[START OF PASSAGE GIVEN]

One of the main points of discussion has been about teachers or administrators being armed themselves when it comes to school security. Here’s my perspective: every school is different, so we should leave it up to districts and administrators as to how they run their security.

Every school is different, so we should leave it up to districts and administrators as to how they run their security.

I work in a pretty rough school in a pretty rough district. In fact, I work in a building that has experienced a shooting before. For that reason, I’m very thankful for the armed security officers we have in our buildings. They know how to do their job and do it very well. Honestly, I wish we had more of them.

With that said, I don’t think that it would be a good idea for me or our administrators to be armed as well. It wouldn’t take much for some of our students to snap and try to wrestle a weapon from a staff member. But, they perceive a uniform and badge differently than they do khakis and a polo.

They perceive a uniform and badge differently than they do khakis and a polo.

[END OF PASSAGE GIVEN]
[START OF SOURCE MATERIAL]

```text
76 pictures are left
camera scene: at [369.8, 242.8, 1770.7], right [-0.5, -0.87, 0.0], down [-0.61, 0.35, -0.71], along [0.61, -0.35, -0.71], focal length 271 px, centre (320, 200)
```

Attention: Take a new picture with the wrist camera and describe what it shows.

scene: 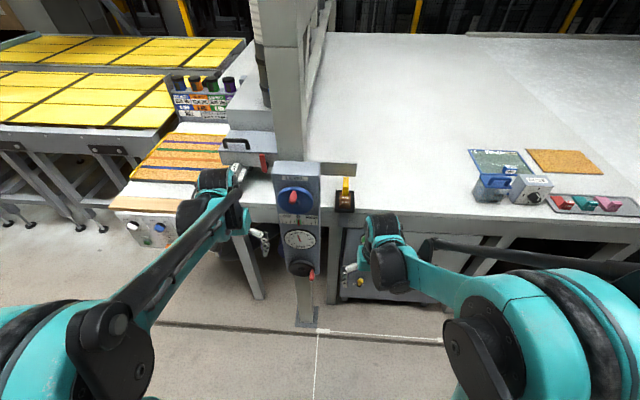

[END OF SOURCE MATERIAL]

TASKS AND EXERCISES -
**a)** Give the stretch of the passage given that starts with "I work in a pretty" and ends with "more of them.", unchanged.
**b)** Produce the text that comes next in the passage given.

TASK ANSWERS -
**a)**
I work in a pretty rough school in a pretty rough district. In fact, I work in a building that has experienced a shooting before. For that reason, I’m very thankful for the armed security officers we have in our buildings. They know how to do their job and do it very well. Honestly, I wish we had more of them.

**b)**
On the other hand, I went to an academically successful suburban high school in which there was very little chance of any sort of student mutiny or attacks on staff. Arming teachers in this setting makes more sense to me for two reasons.

1. It’s safer for the teachers and administrators in question.
2. These settings seem to be the ones often targeted for mass shootings.

Think about it: Columbine and Sandy Hook both fit the latter profile – suburban, well-behaved, generally filled with people who appear more “successful” or “perfect.” They also tend to have less security coverage throughout their buildings. A resource officer may pop in and out or a staff may be stationed at the entrance, but there aren’t typically security personnel stationed on every floor like my building. Having an armed teacher (especially if the students don’t know they are armed) in these settings could save lives.

Either way one looks at it, I think we need to leave this decision up to local administrators, because every school is different.

Have any of your schools made decisions on how to handle this? What’s your perspective or opinion?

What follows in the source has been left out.